If you provide services to clients or monitor them via the internet while they are in the EU, at a minimum, you will need to do the following to comply with the GDPR obligations:

 

 

  • Amend your privacy documentation - your privacy collection statement and privacy policy and procedures will need to tell customers about their additional rights and contain policies and procedures relating to those rights.

 

 

  • Obtain consent – to the purposes for which you will manage customers’ personal information where there are no other lawful grounds to manage it.

 

 

  • Obtain cookie consent from website users - explain the purpose of the cookies e.g. analytics, advertising, or customer preferences, even if the cookies are from third parties on your website e.g.
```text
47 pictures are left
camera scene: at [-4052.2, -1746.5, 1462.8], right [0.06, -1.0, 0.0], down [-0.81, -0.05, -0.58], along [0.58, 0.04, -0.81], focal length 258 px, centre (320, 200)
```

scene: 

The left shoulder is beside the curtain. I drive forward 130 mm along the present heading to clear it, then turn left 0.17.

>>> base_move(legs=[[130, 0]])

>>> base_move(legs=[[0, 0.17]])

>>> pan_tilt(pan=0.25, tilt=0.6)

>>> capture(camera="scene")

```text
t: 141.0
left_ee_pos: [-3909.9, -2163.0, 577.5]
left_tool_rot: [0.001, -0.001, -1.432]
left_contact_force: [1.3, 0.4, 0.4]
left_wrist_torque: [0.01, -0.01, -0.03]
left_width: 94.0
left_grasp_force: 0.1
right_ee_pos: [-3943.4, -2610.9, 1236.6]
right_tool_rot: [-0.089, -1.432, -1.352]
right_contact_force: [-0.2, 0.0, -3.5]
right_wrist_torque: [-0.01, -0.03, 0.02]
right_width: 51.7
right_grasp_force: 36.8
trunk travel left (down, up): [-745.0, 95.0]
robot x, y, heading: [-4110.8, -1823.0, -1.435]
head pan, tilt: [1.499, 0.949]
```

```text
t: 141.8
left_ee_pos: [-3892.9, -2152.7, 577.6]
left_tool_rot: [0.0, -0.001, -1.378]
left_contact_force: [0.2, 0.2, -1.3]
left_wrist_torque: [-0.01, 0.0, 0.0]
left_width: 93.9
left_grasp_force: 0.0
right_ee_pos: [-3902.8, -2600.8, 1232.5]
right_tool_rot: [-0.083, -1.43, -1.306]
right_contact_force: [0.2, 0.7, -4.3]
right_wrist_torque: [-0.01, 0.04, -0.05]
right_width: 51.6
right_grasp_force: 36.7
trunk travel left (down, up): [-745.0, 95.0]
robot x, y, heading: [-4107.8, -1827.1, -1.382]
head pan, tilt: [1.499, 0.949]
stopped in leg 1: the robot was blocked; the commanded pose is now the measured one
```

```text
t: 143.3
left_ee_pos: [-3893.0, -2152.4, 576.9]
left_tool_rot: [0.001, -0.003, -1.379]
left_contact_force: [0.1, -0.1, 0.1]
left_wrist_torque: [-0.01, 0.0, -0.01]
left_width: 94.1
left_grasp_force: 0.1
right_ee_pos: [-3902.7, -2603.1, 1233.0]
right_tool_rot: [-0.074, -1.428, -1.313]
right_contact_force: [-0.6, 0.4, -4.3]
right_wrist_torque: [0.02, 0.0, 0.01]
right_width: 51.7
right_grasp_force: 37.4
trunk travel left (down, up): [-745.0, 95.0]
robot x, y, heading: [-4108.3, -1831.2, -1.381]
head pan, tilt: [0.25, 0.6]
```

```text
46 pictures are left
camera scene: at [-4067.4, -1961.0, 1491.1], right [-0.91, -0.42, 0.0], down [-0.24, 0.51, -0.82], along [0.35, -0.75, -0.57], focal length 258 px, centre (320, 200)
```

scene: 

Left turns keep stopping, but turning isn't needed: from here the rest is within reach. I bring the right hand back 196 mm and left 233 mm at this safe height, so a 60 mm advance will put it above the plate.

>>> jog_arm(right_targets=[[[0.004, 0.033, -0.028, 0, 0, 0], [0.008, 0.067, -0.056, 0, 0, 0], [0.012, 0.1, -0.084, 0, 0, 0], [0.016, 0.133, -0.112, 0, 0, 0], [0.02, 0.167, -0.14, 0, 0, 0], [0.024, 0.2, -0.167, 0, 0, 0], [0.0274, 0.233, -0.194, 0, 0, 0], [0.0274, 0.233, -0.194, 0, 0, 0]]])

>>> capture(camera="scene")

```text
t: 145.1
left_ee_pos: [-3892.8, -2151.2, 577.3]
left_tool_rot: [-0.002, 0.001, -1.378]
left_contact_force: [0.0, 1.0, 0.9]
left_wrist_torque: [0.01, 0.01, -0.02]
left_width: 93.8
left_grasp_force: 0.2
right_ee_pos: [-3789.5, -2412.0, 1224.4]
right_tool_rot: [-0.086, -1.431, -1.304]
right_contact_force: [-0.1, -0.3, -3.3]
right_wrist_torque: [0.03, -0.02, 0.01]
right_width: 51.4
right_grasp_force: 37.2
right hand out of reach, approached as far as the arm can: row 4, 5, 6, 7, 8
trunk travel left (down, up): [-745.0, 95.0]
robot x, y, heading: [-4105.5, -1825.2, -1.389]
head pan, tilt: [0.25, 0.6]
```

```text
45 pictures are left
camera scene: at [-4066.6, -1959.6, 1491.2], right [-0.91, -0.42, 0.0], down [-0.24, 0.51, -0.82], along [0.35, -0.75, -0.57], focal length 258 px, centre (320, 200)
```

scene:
Google Analytics.

 

 

If you regularly monitor people on a large scale or manage large amounts of sensitive information, you will also need to appoint a representative in an EU member state and appoint a data protection officer with expert knowledge of data protection law.

Data breaches which are likely to result in a risk to individuals’ rights and freedom must be notified to the EU member state your representative is in within 72 hours after you become aware of the breach. There is no need to notify breaches that do not pose that risk.

What this means for you

For most businesses, it will be sufficient to amend your privacy documents and enhance your consent regimes. The Fold Legal can assist with this – we are updating our privacy materials to assist you to comply.

But businesses who regularly monitor people in the EU on a large scale or manage large amounts of sensitive information collected in the EU will need also representation in the EU.